* Recorded data
## Begin
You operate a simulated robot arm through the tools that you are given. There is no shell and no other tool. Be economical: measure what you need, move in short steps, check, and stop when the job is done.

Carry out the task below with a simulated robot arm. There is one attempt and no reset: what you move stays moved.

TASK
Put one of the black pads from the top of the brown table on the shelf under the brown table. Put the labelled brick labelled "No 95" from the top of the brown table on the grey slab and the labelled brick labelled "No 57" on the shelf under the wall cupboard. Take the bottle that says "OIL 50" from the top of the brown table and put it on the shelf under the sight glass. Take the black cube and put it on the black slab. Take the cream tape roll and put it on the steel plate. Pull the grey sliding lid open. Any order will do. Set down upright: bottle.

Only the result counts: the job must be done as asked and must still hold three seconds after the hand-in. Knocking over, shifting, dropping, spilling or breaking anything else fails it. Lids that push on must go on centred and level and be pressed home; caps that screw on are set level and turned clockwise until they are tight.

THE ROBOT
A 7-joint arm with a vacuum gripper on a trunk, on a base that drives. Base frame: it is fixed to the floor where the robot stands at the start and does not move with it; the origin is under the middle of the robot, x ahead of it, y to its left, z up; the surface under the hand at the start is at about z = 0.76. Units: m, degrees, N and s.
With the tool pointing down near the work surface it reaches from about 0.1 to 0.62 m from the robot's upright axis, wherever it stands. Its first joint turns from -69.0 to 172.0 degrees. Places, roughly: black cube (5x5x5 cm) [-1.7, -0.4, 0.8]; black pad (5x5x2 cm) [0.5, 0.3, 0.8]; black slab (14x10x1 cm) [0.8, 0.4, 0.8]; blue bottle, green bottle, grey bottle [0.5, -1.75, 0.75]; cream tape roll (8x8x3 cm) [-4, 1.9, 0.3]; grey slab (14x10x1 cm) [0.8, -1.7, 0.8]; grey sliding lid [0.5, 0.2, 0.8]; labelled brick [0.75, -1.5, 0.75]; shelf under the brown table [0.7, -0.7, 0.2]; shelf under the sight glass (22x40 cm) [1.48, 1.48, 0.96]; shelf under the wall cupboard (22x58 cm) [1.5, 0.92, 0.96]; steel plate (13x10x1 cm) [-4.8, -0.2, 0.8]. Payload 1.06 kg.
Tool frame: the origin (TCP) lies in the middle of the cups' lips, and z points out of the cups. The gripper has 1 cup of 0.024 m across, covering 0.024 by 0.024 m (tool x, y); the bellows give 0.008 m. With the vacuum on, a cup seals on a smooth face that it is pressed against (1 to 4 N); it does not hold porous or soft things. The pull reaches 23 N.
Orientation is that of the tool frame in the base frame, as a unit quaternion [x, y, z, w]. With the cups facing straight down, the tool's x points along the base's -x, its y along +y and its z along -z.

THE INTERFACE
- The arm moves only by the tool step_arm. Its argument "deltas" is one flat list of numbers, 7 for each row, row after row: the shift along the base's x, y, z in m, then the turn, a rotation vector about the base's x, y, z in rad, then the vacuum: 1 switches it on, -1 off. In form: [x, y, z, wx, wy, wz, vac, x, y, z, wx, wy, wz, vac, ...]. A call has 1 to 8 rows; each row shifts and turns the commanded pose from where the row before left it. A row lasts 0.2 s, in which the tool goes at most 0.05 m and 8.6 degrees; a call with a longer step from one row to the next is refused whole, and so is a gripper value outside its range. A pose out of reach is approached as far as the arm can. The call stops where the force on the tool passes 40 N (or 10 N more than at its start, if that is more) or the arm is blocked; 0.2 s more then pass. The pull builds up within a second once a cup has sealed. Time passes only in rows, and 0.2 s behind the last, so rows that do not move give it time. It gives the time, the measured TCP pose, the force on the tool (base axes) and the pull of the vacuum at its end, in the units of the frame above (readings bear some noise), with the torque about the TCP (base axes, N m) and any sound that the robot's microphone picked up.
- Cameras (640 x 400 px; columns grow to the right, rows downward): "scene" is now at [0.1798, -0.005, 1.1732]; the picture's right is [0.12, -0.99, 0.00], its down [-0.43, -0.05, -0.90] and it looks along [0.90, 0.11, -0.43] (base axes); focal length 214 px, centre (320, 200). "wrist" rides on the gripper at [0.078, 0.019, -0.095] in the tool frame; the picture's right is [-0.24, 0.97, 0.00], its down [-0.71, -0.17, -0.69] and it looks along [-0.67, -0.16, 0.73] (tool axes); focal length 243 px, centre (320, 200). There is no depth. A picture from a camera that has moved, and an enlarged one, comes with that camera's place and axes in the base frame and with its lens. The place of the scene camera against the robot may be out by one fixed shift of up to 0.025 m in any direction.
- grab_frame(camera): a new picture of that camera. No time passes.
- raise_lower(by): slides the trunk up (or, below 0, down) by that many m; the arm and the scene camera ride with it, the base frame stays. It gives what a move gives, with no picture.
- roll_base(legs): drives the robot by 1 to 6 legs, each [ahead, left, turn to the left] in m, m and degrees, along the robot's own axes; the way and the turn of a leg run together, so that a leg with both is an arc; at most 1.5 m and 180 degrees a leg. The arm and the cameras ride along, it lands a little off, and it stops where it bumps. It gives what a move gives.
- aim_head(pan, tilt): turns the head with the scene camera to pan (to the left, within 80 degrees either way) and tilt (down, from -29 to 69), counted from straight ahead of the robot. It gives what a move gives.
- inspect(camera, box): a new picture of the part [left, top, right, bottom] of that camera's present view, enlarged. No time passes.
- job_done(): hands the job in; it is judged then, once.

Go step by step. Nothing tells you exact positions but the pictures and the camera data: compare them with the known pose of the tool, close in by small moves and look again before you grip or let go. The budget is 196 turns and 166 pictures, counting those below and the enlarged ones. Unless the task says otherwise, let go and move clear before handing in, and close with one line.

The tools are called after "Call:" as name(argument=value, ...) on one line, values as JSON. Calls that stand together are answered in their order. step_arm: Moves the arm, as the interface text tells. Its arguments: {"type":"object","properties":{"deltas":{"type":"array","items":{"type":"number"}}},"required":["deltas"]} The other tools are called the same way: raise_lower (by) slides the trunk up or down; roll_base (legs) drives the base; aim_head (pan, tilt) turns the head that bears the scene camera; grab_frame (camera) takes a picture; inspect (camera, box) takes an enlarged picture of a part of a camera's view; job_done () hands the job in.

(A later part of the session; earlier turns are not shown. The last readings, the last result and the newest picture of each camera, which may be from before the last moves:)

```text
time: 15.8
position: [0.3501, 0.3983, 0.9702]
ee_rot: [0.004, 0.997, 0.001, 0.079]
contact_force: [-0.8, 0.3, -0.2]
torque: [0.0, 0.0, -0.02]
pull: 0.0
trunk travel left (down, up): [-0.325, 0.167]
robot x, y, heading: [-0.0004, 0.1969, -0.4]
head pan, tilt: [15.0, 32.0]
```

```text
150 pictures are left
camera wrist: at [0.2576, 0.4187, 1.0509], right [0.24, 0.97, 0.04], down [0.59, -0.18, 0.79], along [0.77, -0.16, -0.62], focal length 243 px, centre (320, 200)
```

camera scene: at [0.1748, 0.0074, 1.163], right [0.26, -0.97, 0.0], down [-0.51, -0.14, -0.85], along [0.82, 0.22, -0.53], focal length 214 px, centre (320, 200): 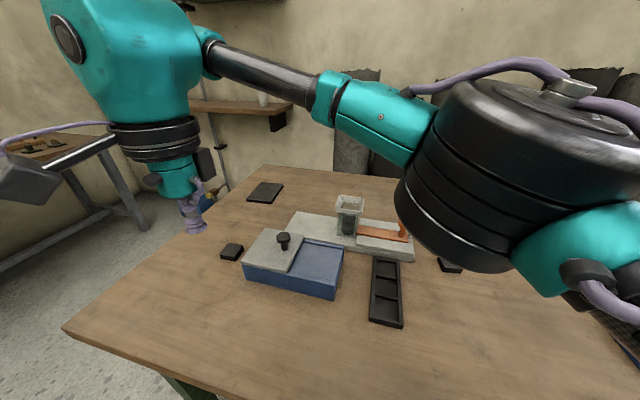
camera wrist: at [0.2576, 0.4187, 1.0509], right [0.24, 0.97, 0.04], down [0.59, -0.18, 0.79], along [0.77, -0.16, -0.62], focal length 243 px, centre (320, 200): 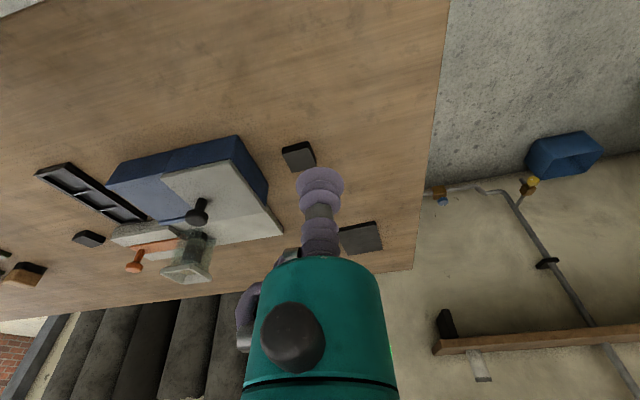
## End
* What the task requires
Emit, unaltered, the lines from the top of the listing down through the line that holds "Put one of the"; emit nothing else. Each line that is not empty gets a number of its own, and empty lines are dropped.

* Full solution
1. You operate a simulated robot arm through the tools that you are given. There is no shell and no other tool. Be economical: measure what you need, move in short steps, check, and stop when the job is done.
2. Carry out the task below with a simulated robot arm. There is one attempt and no reset: what you move stays moved.
3. TASK
4. Put one of the black pads from the top of the brown table on the shelf under the brown table. Put the labelled brick labelled "No 95" from the top of the brown table on the grey slab and the labelled brick labelled "No 57" on the shelf under the wall cupboard. Take the bottle that says "OIL 50" from the top of the brown table and put it on the shelf under the sight glass. Take the black cube and put it on the black slab. Take the cream tape roll and put it on the steel plate. Pull the grey sliding lid open. Any order will do. Set down upright: bottle.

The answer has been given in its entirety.